Slow Motion

The boys have discovered the slow motion video feature on my I phone. I have to admit it’s been pretty entertaining. From fake fight scenes to super slow dance offs, we have been having a pretty good time being in slow motion mode.

Sometimes I want life to always be in slow motion mode. I want my boys to stay little and love me more than any other woman in this world. I want them to always want to cuddle and kiss me and tell me I’m the best mommy ever. I want my Sundays to last just a little bit longer.

But most of the time, I’m ready to hit fast forward. The nights I have class. The weeks that seem like they will never end.  Days when  my house is entirely covered in Lego sets and half eaten bags of chips, I want to press the speed up button.
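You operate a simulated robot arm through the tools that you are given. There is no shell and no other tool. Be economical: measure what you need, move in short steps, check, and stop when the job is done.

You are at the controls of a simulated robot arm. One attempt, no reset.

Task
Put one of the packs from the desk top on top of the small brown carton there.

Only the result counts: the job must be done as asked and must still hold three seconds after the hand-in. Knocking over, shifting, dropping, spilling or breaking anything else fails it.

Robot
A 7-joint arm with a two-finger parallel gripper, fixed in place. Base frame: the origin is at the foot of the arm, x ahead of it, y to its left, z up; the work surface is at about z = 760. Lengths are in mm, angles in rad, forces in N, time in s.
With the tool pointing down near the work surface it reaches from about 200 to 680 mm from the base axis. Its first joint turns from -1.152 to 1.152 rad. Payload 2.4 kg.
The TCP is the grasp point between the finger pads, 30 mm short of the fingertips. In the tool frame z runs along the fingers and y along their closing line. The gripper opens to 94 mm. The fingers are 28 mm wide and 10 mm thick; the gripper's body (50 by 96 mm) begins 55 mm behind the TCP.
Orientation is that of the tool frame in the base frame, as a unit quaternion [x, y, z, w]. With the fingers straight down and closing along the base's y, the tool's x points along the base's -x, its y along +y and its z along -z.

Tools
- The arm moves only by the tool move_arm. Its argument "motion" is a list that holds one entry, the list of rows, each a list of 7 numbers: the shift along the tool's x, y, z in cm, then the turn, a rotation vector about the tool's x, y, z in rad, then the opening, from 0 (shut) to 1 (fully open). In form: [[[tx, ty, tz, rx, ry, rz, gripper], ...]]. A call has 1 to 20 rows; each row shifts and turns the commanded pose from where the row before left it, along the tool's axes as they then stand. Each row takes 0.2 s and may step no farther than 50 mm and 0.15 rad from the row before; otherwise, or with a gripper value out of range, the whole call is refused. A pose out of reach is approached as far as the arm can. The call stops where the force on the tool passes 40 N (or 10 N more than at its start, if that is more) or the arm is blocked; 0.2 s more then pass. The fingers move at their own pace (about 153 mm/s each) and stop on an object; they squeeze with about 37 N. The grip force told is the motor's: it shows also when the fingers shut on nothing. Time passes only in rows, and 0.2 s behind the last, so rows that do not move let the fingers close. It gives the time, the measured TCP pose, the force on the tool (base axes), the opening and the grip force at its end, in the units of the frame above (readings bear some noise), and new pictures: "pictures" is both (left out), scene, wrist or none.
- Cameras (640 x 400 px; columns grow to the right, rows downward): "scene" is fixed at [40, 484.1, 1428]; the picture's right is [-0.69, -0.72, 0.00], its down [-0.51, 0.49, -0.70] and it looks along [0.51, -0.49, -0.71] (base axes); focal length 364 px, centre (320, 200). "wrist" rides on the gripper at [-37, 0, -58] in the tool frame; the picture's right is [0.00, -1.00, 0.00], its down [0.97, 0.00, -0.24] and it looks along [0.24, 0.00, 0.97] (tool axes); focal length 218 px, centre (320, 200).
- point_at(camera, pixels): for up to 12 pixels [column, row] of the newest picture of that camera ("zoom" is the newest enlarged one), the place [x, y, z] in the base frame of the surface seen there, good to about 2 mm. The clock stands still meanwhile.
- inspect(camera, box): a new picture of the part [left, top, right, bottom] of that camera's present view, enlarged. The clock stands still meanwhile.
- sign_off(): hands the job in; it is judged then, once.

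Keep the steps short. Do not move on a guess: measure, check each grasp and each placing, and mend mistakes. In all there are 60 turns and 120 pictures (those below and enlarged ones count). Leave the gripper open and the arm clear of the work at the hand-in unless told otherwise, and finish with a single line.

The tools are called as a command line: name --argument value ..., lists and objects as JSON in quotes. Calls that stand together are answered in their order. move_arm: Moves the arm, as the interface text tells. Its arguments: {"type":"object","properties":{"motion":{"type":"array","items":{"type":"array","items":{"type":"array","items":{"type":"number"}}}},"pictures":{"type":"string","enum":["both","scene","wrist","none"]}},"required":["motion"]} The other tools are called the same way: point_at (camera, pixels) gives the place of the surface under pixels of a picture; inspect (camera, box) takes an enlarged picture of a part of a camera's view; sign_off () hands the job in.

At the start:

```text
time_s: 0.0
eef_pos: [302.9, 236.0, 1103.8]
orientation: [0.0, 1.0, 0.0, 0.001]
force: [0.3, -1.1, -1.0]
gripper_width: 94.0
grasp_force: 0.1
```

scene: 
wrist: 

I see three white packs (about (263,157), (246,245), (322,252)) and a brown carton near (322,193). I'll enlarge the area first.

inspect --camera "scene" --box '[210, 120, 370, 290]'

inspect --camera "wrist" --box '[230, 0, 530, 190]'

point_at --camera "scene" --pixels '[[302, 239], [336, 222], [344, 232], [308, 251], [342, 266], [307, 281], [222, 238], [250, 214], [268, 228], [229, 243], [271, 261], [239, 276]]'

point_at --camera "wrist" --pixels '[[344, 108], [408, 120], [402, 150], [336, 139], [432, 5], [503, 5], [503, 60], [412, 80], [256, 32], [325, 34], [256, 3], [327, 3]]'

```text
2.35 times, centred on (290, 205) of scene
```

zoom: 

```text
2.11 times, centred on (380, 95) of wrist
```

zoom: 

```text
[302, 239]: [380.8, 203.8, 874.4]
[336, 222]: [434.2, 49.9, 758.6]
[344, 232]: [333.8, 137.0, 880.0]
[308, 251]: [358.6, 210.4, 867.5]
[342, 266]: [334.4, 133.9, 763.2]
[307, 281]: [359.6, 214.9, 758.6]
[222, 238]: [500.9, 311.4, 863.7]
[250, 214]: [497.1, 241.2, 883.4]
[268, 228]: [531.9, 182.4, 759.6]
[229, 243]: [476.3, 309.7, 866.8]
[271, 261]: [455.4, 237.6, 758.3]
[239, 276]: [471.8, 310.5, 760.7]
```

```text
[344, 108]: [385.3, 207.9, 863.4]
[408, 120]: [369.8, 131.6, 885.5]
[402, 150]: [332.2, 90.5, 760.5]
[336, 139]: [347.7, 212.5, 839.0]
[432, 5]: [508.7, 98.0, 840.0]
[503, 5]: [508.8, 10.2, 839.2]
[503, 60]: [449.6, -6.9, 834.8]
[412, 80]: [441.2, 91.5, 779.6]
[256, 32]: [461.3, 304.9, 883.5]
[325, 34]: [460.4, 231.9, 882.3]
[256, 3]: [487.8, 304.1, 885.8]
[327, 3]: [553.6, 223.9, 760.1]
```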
Learning to just live in the moment is hard for me. I don’t always appreciate what is happening right then at that very moment. I’m usually too caught up in non-real problems. Too caught up in my schedule or my busyness to appreciate everything else going on around me.

This morning, as I was rushing around at work, I spied a sweet, little girl walking down the hallway. When she saw me, she gave me the biggest smile I have ever seen. It melted my heart. I took just a moment to appreciate it. To let it sink in.

To slow down.

Brady asked me to tuck him in not once, but four times tonight. Each time I would get up to walk him back to his bed, he would wrap his arms around my waste and lay his adorable head full of curls on me. Hugging his mom in his sweet little boy way. I was tired and was probably not as gracious as I could have been by the fourth time.

Slow it down Paige. He’s ten. He won’t be asking you to tuck him in for much longer.

Take it all in. Don’t wish for tomorrow. Be thankful for each and every second. And when you do choose to slow down,  thank God for each and every one of the moments He has given you.

Remember, His plan for your life doesn’t have a fast forward button.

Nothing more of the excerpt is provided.